In the beginning, there were a few companies like Flywheel Digital that offered solutions for the space. Now, more performance marketing services are realizing they need to jump on this bandwagon since Amazon is becoming a bigger and bigger chunk of budgets. This is in tandem with bigger retailers realizing the importance of having an Amazon presence. While some so-called DTC companies — like Away, Allbirds and Harry’s — avoid the platform, others are realizing it’s table stakes to sell on Amazon, given its growing ubiquity. Ad dollars illustrate this: Forrester estimated that Omnicom, Publicis and WPP exceeded $800 million in Amazon advertising spend in 2018. “Customers are increasingly beginning their shopping journeys on Amazon rather than on search engines or brand sites,” wrote Rehm.

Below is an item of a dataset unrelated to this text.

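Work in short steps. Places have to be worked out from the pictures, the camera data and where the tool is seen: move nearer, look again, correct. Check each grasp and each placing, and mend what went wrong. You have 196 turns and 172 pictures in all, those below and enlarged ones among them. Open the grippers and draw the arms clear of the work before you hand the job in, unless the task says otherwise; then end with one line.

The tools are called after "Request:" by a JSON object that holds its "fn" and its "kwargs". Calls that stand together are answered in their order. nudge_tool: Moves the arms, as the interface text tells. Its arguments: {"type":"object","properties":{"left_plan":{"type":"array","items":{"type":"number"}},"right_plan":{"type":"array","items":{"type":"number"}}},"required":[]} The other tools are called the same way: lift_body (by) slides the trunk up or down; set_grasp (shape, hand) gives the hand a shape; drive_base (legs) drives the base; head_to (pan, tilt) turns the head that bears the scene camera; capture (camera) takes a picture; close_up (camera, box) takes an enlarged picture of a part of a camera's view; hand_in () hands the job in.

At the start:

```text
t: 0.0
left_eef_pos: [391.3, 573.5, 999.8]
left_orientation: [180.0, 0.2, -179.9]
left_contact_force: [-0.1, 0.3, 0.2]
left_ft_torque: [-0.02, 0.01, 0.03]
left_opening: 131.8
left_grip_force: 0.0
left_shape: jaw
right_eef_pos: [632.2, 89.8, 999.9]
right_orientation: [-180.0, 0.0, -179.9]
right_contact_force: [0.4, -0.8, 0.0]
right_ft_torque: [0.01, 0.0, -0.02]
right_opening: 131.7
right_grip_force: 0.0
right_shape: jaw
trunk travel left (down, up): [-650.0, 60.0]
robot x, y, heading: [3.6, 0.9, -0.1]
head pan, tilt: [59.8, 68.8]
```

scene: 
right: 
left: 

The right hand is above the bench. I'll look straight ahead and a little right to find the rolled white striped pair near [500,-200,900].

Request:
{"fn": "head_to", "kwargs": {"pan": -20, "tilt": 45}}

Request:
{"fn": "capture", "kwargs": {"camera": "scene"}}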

As this happens, Amazon itself is professionalizing its ad platform. The e-commerce giant has traditionally been very opaque about any data it would share with advertisers — making it difficult for them to fine-tune their campaigns. For example, the company still doesn’t give advertisers geographic segmentation data — something many marketers rely on to understand seasonal demand.

Still, over time, Amazon has loosened up a little bit, as well as made its platform easier to use. It’s still very rudimentary compared to Facebook’s and Google’s offerings, which presents an opportunity for companies like Sidecar to build automated solutions that do some of the legwork in-house marketers had to do.

While Amazon is slowly building out its ad offerings, Sidecar thinks it can use the data it has from other channels to inform decisions. “We are trying to take all the learnings we’ve seen from other advertising channels and translate it over to Amazon’s ad platform,” said Mike Farrell, senior director of customer and market intelligence at Sidecar.